Rangel also proposes a fix for the completely broken rules used to tax international investments. Currently, businesses that invest overseas can immediately deduct all the cost from their taxable income, just as they can with domestic investments. But unlike domestic investments, companies do not need to pay taxes on their overseas profits until they bring them back to the United States. And if these firms continually reinvest their profits overseas, they never have to pay any U.S. taxes. The result is, in effect, a tax subsidy for investing abroad – one that distorts investment decisions and costs at least $6 billion annually, according to Congress’ Joint Committee on Taxation.

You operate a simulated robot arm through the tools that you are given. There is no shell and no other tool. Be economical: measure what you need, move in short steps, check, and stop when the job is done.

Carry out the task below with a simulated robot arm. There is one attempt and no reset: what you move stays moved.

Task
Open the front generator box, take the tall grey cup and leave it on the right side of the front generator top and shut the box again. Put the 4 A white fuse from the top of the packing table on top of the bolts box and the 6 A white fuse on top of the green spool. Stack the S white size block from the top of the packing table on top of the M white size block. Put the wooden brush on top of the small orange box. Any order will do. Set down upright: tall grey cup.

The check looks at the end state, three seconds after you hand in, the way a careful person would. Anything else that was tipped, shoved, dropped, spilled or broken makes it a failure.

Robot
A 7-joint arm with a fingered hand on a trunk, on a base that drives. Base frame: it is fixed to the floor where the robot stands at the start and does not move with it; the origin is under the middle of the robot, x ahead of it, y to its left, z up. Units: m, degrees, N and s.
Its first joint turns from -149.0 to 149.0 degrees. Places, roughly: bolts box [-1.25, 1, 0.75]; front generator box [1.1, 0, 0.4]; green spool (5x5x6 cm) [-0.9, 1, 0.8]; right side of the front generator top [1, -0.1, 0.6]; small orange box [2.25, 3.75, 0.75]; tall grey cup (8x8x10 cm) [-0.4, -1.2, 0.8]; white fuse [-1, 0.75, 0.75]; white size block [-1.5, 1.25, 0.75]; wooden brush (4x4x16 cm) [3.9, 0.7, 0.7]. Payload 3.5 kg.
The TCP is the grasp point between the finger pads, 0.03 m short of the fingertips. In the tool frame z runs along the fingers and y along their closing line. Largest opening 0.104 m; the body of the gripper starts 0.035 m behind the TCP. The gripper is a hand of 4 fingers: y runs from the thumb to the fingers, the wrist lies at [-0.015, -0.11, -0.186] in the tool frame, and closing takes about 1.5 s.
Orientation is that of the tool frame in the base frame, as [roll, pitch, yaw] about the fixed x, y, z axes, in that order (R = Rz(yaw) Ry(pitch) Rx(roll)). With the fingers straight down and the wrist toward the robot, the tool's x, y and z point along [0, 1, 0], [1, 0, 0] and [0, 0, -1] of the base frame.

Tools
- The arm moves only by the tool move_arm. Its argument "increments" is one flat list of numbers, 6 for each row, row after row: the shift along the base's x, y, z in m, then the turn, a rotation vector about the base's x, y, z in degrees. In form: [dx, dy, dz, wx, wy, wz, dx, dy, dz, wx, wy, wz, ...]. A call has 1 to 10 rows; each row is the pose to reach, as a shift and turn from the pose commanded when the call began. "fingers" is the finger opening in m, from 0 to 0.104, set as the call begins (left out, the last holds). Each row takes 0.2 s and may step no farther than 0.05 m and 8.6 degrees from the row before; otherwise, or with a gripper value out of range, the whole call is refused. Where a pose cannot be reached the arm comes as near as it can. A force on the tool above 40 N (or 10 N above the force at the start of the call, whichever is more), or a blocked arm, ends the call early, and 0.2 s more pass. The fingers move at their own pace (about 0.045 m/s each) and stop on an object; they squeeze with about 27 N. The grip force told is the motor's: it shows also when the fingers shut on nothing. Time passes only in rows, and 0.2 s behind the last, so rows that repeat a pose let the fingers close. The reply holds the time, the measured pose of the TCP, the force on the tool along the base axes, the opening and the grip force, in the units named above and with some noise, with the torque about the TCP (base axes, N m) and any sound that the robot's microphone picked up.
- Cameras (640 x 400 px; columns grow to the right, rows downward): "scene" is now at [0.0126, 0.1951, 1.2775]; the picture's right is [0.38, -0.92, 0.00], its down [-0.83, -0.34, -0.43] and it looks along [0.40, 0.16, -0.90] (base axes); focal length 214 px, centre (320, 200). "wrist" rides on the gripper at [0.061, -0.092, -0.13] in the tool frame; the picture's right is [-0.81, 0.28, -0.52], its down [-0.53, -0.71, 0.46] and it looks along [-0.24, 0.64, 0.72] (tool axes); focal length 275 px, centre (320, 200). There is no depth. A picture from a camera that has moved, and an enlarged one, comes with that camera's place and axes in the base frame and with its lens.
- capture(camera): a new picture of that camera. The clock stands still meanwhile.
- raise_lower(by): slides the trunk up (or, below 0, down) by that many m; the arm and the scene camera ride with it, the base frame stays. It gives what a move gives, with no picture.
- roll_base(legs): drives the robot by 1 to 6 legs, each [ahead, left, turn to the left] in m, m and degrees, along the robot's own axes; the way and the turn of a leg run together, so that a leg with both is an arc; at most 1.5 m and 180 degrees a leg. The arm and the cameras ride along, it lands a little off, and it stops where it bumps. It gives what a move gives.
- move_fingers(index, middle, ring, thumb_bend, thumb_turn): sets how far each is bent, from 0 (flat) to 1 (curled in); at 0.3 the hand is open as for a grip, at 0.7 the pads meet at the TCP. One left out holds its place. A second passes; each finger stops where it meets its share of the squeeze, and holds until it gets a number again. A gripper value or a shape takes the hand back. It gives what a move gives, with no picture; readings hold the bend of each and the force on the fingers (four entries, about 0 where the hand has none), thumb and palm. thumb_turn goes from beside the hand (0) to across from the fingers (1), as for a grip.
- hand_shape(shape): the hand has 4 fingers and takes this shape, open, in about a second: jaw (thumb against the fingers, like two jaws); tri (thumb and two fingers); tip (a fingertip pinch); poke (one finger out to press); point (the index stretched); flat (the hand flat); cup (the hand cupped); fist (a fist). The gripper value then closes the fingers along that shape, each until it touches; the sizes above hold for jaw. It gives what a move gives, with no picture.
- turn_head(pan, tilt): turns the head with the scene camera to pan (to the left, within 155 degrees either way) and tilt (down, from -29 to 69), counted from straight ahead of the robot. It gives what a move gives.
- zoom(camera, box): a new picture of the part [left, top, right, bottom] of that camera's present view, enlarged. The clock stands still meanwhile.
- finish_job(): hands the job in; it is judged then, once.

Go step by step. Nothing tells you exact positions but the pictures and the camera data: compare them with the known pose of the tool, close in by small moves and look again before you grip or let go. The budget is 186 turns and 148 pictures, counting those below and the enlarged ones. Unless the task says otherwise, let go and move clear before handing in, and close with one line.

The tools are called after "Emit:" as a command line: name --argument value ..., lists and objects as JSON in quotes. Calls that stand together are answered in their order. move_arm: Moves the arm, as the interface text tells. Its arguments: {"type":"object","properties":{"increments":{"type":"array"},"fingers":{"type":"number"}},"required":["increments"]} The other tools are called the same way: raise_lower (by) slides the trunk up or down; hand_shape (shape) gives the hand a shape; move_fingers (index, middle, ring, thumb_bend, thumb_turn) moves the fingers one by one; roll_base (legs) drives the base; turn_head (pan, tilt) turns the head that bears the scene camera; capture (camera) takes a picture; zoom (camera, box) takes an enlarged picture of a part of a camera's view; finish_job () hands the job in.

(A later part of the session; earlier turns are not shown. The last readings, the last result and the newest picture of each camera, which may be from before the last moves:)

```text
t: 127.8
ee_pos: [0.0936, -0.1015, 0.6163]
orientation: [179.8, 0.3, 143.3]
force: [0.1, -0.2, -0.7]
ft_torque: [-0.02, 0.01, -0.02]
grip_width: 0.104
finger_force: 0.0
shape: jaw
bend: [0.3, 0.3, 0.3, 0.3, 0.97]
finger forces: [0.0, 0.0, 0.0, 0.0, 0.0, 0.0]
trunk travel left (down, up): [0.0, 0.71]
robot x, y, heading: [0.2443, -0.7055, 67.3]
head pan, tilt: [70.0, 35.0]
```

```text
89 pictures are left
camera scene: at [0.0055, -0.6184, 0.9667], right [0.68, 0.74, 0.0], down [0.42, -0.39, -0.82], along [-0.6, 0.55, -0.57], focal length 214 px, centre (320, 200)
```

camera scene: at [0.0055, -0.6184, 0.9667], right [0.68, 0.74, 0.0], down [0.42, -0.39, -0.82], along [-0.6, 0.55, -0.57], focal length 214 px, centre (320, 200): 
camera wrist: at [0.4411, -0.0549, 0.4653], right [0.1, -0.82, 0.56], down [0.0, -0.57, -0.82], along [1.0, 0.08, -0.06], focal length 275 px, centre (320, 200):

The Rangel plan proposes one way to end this subsidy, though others could be considered as well.

It is notable that both the Republican President and the Democratic Chairman of the House Ways and Means Committee now agree in principle that corporate rates should be reduced, that the AMT should be fixed and that both steps should be paid for through other tax offsets. Rangel has shown us one sound way to accomplish this. If the administration has other ideas, they should join the discussion with specific proposals of their own.